# PROBLEM TO WORK ON
Using the data below, copy each line that includes the word "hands".

==== EXTRACTED ENTRIES ====

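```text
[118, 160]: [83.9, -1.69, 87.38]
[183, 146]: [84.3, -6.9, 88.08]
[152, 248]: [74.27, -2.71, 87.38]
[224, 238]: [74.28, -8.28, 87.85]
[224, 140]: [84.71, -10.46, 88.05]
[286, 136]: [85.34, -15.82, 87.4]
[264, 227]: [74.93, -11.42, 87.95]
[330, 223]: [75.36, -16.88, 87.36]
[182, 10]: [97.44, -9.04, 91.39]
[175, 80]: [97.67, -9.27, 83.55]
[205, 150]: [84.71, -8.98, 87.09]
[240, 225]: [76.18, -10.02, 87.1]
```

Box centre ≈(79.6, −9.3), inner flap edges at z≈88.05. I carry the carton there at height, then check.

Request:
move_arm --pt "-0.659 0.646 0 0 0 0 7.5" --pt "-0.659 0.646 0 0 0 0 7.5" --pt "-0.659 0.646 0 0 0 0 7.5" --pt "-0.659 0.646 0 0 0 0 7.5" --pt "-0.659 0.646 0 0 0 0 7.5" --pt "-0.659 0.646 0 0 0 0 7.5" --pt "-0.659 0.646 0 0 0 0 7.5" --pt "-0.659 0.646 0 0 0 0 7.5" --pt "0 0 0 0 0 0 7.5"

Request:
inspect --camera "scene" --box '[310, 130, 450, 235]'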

====
==== EXTRACTED ENTRIES ====

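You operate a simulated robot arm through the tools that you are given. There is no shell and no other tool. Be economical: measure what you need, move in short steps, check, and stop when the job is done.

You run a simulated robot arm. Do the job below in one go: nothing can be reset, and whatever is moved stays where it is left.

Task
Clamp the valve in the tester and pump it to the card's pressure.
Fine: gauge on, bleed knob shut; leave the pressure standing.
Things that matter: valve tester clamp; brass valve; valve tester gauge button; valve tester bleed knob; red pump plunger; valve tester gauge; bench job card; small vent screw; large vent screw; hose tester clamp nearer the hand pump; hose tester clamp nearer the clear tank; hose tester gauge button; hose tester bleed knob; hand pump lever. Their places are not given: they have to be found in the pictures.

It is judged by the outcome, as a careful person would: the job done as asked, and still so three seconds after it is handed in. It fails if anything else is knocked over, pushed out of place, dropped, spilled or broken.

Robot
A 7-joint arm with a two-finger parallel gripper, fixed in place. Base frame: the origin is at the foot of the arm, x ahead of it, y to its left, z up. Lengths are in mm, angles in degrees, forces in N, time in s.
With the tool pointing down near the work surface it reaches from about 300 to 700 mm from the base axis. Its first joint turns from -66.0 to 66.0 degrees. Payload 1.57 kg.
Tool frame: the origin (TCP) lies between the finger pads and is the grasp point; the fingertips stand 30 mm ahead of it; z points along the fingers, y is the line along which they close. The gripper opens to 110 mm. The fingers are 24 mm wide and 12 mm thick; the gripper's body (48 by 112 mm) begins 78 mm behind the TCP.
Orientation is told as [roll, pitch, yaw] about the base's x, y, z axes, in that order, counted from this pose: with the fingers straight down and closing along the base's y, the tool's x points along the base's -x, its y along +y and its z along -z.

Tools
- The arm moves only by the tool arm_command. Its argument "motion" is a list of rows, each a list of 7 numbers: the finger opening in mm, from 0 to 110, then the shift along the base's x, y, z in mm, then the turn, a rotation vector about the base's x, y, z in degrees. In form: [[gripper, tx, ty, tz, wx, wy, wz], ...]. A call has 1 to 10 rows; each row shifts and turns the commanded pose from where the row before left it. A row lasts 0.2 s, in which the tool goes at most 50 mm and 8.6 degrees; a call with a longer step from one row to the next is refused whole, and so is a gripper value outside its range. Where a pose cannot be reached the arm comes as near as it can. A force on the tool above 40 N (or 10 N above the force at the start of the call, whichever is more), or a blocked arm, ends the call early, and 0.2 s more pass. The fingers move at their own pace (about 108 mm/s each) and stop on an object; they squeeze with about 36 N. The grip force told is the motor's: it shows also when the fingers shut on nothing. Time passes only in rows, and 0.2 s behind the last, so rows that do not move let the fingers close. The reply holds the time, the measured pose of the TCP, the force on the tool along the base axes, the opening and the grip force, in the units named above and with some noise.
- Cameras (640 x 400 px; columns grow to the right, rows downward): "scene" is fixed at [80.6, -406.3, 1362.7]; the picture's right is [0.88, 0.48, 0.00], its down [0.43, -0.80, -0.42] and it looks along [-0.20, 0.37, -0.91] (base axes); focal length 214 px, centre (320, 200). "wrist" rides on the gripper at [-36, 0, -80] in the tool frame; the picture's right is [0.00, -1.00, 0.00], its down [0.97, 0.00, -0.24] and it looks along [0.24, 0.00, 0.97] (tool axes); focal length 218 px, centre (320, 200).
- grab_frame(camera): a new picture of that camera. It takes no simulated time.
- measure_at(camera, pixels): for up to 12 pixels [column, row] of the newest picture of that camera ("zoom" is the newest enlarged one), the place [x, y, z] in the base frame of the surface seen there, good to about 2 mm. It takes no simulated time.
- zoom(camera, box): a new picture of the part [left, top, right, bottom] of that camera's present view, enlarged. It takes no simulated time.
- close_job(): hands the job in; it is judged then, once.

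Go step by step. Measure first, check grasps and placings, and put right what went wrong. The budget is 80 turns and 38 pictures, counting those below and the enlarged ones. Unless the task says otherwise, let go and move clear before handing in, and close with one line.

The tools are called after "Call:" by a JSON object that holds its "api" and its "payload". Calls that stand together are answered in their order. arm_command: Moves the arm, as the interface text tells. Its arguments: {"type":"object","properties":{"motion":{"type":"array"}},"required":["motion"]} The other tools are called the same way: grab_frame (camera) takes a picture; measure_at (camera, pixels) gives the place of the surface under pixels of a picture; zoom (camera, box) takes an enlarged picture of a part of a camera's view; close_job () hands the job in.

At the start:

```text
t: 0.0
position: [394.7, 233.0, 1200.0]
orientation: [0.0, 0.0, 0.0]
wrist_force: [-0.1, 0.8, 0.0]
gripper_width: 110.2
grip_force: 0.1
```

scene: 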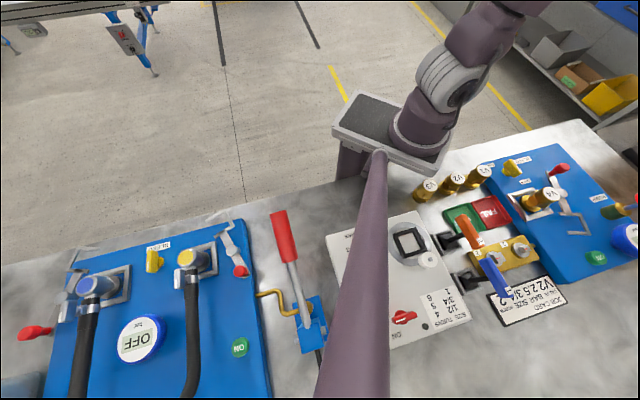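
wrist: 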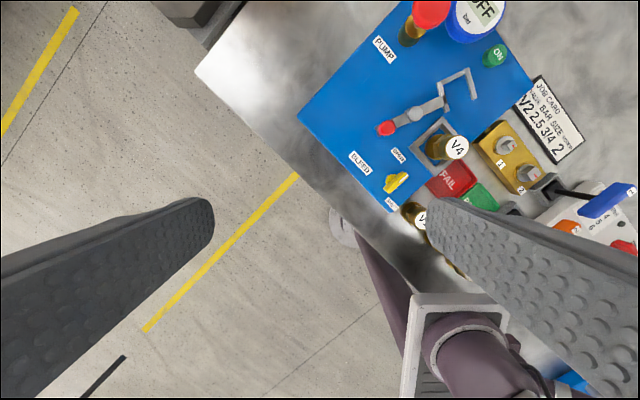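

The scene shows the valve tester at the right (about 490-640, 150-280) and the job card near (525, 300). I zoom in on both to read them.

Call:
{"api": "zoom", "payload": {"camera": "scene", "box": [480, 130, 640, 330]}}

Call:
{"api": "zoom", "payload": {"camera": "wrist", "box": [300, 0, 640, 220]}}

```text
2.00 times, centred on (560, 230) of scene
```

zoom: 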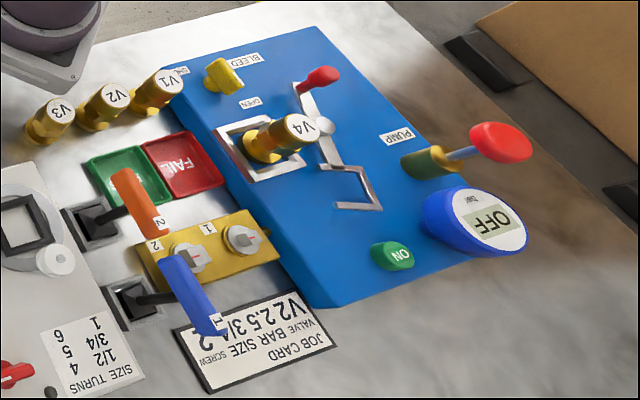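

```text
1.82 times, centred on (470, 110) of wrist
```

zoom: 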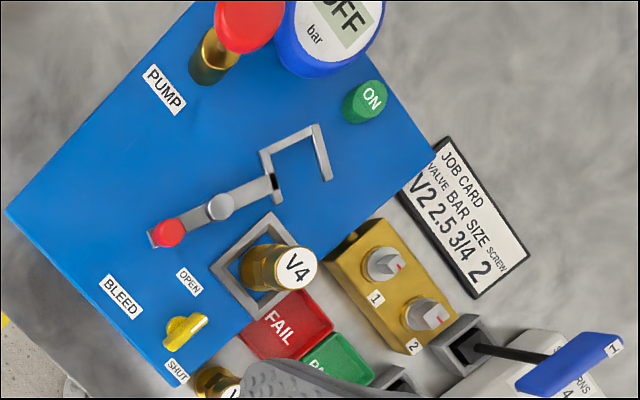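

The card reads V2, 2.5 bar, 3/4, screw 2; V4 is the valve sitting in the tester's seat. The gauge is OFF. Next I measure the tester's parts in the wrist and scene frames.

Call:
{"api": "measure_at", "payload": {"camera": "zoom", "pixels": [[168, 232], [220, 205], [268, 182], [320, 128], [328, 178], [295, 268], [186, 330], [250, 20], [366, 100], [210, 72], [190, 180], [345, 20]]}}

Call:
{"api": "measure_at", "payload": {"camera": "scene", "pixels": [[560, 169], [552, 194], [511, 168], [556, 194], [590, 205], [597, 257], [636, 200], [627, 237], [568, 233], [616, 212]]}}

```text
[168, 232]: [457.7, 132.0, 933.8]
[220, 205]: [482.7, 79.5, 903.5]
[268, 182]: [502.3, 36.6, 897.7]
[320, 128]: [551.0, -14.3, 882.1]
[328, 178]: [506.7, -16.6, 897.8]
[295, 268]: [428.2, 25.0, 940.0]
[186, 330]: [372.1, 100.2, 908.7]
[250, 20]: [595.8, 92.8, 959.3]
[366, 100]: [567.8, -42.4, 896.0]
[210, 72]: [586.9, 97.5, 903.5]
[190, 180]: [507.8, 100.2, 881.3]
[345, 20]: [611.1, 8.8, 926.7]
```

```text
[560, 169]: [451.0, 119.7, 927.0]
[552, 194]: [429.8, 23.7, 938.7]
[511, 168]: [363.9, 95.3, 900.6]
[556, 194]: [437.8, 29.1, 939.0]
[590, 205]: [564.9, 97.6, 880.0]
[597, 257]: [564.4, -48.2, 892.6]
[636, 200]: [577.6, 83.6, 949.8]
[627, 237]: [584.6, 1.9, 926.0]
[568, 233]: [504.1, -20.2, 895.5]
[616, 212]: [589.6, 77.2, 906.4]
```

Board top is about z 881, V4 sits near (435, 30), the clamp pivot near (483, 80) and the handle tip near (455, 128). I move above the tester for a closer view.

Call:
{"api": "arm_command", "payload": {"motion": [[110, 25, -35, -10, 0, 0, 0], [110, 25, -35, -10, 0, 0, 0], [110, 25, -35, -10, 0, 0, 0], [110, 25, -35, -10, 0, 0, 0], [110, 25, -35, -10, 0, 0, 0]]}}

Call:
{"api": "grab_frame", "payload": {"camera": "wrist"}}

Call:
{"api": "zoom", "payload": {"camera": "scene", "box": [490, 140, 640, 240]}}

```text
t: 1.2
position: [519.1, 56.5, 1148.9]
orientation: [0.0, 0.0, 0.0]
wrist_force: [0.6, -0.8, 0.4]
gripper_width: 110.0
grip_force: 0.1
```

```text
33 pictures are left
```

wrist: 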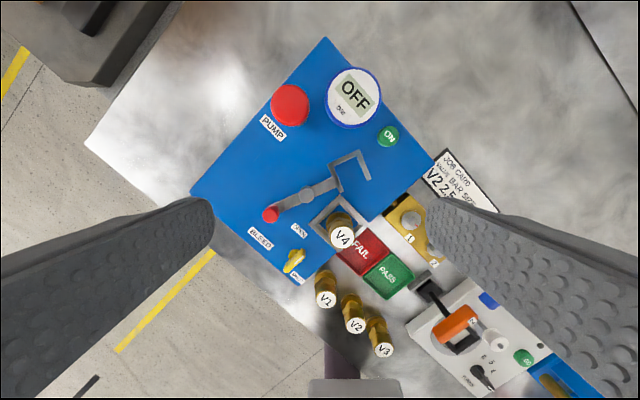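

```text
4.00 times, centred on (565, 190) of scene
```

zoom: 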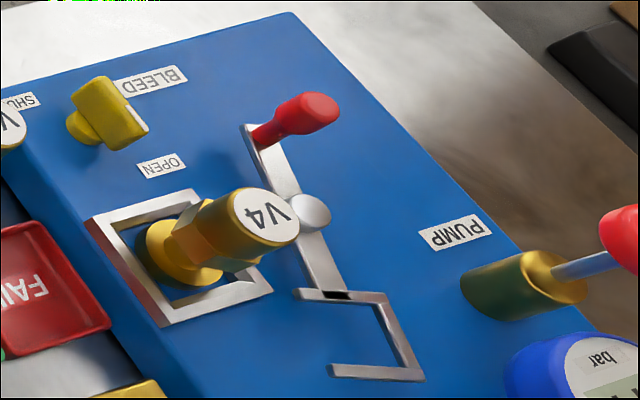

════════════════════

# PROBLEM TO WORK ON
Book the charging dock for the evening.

====

# ANSWER FOR THE TASK
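- close_job(): hands the job in; it is judged then, once.
The tools are called after "Call:" by a JSON object that holds its "api" and its "payload". Calls that stand together are answered in their order. arm_command: Moves the arm, as the interface text tells. Its arguments: {"type":"object","properties":{"motion":{"type":"array"}},"required":["motion"]} The other tools are called the same way: grab_frame (camera) takes a picture; measure_at (camera, pixels) gives the place of the surface under pixels of a picture; zoom (camera, box) takes an enlarged picture of a part of a camera's view; close_job () hands the job in.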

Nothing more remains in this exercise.